August 8, 2011

Dental health problems expose

Tender documents show the commonwealth is commissioning work into how best to design dental services for remote NT Aboriginal communities and how much it will cost to fill the current gaps, with a report due by December this year.

The brief from the federal Health Department says further services will be needed, despite the $100 million already available to June next year to expand indigenous healthcare operations in the territory.”Due to the difficulties associated with providing oral health services to indigenous people in the NT, particularly in remote areas, the provision of these services comes at a high cost,” it says. “Under the current funding arrangements, many children won’t receive oral health follow-up services.”The Government review into the NT emergency intervention last year identified dental neglect as the most widespread health problem among Aboriginal youngsters in remote communities.

About 44 per cent of the thousands of children who underwent medical checks during the rollout of the controversial intervention had untreated tooth decay or other oral health problems.A third of those sampled were referred for dental care, but health check follow-ups appeared to be “sporadic, unpredictable and determined more by the availability of specialists and funding constraints rather than the child’s health needs”, the review report found.

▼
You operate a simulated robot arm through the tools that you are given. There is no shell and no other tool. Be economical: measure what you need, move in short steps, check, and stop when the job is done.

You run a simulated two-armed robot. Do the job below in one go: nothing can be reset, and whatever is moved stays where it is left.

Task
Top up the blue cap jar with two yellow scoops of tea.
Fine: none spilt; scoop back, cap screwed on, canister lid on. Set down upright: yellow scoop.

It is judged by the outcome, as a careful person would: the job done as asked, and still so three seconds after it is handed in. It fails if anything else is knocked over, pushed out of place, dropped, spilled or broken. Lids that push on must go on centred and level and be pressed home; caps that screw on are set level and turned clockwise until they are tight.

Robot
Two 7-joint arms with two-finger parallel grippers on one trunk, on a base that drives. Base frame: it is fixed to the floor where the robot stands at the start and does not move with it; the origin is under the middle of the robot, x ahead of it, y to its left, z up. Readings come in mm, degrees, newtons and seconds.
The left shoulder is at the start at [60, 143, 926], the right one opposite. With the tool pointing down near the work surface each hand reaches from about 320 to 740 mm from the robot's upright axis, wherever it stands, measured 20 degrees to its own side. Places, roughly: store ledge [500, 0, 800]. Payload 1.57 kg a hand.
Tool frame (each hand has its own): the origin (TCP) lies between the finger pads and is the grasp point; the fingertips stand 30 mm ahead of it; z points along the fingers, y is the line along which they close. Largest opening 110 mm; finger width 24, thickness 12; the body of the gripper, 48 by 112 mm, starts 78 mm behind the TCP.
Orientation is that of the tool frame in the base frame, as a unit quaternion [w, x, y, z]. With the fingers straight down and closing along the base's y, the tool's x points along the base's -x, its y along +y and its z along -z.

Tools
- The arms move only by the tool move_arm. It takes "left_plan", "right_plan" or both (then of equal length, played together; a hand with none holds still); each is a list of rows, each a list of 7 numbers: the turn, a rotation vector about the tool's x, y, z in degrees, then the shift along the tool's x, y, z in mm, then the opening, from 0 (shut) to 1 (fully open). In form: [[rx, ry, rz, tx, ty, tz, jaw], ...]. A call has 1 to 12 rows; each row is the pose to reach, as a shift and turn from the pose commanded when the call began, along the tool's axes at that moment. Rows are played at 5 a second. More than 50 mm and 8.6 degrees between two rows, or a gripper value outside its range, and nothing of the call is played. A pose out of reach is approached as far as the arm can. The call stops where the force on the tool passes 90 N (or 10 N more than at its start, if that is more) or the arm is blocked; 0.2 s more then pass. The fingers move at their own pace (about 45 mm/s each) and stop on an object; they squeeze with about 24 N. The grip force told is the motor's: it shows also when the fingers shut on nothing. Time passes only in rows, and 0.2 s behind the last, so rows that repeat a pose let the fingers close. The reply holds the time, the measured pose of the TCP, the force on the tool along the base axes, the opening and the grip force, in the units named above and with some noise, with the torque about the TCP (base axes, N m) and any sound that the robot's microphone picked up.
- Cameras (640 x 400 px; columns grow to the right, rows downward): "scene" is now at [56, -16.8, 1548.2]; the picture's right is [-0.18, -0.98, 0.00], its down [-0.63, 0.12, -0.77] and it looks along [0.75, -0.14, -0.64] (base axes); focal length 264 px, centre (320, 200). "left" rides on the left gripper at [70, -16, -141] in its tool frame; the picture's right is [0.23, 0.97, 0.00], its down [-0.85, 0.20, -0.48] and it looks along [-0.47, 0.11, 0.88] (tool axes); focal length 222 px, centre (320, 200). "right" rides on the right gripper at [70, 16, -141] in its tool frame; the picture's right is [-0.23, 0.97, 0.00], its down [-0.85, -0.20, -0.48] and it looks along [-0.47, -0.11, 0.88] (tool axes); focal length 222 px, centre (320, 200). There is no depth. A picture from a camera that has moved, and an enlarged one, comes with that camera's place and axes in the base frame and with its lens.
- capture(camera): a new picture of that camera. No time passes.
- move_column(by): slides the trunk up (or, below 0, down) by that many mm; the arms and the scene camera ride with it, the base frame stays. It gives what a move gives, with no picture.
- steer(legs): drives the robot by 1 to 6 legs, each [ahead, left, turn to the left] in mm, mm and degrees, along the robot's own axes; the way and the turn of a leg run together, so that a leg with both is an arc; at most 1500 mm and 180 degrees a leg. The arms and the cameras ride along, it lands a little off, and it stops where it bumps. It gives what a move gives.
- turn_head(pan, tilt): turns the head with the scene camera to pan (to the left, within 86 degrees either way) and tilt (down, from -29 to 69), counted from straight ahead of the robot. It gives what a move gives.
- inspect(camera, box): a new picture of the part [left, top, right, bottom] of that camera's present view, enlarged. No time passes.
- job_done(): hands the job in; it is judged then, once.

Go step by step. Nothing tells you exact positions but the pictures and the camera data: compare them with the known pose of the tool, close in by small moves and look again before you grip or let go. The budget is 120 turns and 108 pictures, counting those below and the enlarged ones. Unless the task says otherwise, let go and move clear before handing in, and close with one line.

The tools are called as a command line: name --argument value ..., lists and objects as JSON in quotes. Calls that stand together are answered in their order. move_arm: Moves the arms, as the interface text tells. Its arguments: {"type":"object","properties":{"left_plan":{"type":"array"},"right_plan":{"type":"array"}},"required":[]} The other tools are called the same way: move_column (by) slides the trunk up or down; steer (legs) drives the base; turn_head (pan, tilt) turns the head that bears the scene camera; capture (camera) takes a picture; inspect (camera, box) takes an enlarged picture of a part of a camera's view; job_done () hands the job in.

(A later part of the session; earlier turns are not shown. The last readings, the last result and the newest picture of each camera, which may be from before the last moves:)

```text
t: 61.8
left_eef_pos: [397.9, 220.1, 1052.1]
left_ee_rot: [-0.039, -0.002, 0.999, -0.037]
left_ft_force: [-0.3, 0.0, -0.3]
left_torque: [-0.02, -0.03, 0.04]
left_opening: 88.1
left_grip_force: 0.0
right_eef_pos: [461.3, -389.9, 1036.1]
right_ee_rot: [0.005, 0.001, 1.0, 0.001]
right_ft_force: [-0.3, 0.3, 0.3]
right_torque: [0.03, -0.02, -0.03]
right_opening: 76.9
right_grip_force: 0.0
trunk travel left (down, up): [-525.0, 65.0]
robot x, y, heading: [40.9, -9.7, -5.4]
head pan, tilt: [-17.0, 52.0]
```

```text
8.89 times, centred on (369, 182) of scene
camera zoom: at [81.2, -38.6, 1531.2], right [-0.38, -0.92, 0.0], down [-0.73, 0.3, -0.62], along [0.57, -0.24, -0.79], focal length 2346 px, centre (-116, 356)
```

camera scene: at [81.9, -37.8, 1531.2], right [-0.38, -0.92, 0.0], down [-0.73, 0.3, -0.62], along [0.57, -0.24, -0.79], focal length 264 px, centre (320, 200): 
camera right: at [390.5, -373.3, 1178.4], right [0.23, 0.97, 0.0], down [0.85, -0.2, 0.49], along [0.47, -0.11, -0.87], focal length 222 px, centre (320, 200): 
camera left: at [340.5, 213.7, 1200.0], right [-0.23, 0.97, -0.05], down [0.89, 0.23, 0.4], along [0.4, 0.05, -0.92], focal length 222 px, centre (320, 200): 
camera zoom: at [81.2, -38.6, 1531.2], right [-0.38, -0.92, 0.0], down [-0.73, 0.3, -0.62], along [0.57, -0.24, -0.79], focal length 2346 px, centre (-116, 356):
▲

Since the report’s release, the Government has guaranteed funding for law and order, alcohol and anti-pornography measures for three more years, and promised $58 million towards eye and ear diseases in indigenous communities.

But it has been slower to move on oral health.

Health Minister Nicola Roxon said yesterday the Rudd Government remained committed to delivering the follow-up services.

“We don’t underestimate the extent of the challenge and we are constantly looking for ways to improve services,” she said.

A spokeswoman for the Health Department last night said the agency “recognised that the model of follow-up dental care at present is limited”.

She said the problem lay with the design — not the funding — of the services.

But Hans Zoellner, chairman of the Association for the Promotion of Oral Health, said extra money for indigenous oral health was more urgently needed than was another government report.

“We know what to do. Governments just have to bite the bullet and do it,” he said.

Associate Professor Zoellner said untreated dental decay was serious enough to cause bone or tissue infection among children, forcing hospitalisation and multiple teeth extractions.

If the neglect persisted into adulthood, it could complicate management of chronic diseases, such as diabetes and heart disease, compounding existing health inequities, he said.